Another important point to appreciate here, is that when it comes to CRE debt structures the market’s thinking will also need to evolve. Over the past decade new financings featuring multiple lenders have not only had to learn and fix the shortcomings of the pre-GFC structures, but have also had the benefit of doing this in a sanguine lending environment dominated by low interest rates, rising property prices and a plentiful supply of cheap credit. Given the challenging credit conditions, these structures are likely to be subject to a long awaited litmus test and with it both new shortcomings but also positive features of this new crop of structures will be identified. As we look forward and continue to finesse these intercreditor structures and build on the lessons of the past, it is imperative that the market continues to be nimble and receptive for innovation as the practical realities of distressed situations and challenging CRE headwinds  come to the fore.
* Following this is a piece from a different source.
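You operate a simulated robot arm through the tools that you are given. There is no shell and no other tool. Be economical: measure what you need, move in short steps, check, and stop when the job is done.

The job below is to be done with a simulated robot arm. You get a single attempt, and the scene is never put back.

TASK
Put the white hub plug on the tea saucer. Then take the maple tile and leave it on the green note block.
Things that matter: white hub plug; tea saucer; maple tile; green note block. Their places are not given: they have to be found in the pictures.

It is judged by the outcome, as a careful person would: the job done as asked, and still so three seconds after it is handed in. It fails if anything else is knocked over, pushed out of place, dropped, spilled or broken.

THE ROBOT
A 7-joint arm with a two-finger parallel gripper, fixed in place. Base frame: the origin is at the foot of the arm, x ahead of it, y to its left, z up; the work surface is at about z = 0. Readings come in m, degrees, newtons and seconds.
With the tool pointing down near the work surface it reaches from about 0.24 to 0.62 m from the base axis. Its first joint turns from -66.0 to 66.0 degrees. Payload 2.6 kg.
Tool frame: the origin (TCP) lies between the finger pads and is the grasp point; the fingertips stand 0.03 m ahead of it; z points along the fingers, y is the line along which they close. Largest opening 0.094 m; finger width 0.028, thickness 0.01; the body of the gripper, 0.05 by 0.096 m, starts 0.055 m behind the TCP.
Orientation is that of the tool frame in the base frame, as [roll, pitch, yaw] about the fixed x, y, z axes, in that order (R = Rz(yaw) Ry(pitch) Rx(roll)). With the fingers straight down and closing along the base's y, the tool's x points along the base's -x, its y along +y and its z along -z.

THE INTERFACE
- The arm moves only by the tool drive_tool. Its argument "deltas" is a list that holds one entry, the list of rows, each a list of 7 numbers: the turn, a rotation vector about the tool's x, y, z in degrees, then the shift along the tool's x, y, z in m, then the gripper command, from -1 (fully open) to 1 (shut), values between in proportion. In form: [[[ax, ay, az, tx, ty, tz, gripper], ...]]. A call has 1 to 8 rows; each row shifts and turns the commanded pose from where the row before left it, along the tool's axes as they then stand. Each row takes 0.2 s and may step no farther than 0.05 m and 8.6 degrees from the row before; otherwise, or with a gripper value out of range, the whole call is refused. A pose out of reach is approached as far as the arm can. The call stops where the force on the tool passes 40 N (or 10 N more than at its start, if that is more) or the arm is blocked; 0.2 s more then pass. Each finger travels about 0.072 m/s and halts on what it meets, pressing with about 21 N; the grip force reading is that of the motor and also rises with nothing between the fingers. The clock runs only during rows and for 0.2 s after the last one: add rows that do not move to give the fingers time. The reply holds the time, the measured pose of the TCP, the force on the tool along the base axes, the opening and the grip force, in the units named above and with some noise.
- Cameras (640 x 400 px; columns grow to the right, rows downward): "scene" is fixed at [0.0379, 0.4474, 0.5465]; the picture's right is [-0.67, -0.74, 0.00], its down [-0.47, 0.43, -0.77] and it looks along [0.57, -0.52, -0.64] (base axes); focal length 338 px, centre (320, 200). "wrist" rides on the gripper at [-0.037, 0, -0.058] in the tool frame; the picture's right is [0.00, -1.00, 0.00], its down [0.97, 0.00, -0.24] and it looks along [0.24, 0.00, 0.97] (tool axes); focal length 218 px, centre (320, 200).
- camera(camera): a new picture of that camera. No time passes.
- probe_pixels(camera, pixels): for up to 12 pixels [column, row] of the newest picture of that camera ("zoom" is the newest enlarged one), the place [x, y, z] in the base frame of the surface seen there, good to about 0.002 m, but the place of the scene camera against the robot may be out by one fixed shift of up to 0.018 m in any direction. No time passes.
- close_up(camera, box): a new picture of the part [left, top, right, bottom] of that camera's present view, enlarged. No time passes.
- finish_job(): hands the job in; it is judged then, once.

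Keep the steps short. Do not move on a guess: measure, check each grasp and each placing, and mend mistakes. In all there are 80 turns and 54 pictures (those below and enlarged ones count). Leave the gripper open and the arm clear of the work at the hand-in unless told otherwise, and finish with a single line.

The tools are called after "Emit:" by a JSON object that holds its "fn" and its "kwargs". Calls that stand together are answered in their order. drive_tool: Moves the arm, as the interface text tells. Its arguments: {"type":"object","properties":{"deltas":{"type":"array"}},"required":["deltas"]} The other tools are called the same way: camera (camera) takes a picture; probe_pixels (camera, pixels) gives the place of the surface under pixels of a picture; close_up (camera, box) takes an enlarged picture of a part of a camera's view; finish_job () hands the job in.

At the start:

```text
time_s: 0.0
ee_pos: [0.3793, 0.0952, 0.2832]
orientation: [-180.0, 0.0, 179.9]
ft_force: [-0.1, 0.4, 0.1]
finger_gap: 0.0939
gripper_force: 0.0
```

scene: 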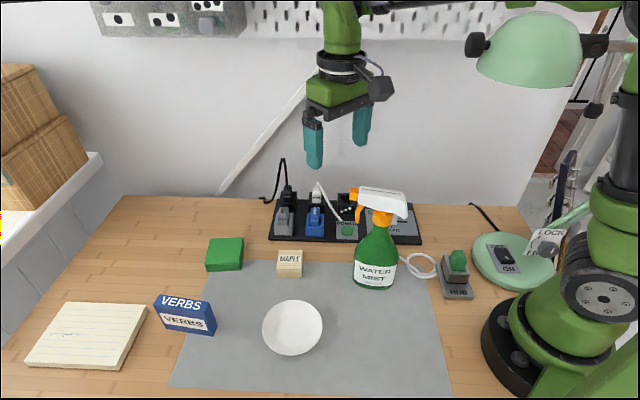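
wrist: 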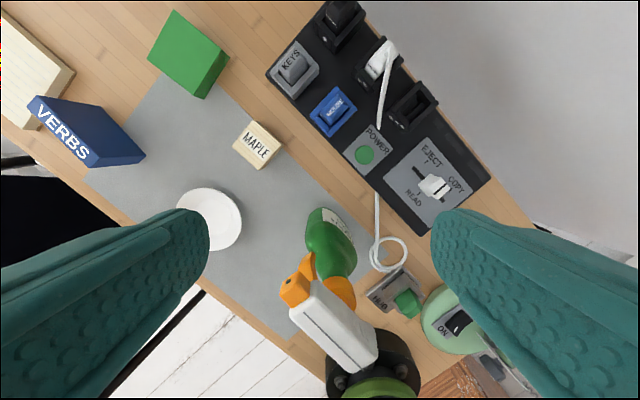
At this point in time we are clearly at a critical juncture as the market adapts to the stark reality of addressing a significant wall of refinancing against an extremely  challenging and uncertain macro-economic backdrop. Central to this new era of lending, will be the fact that borrowers will have little choice but be more amenable to complex debt structures in return for a higher quantum of leverage. Ultimately, the tranching of CRE debt has proven that despite a chequered past, it has an essential role to play in the European CRE financing market and therefore as the European debt wave of refinancings begins to break, now is the time for the industry to build on the lessons learnt from the past and embrace the technology for the greater good of the CRE market as a whole.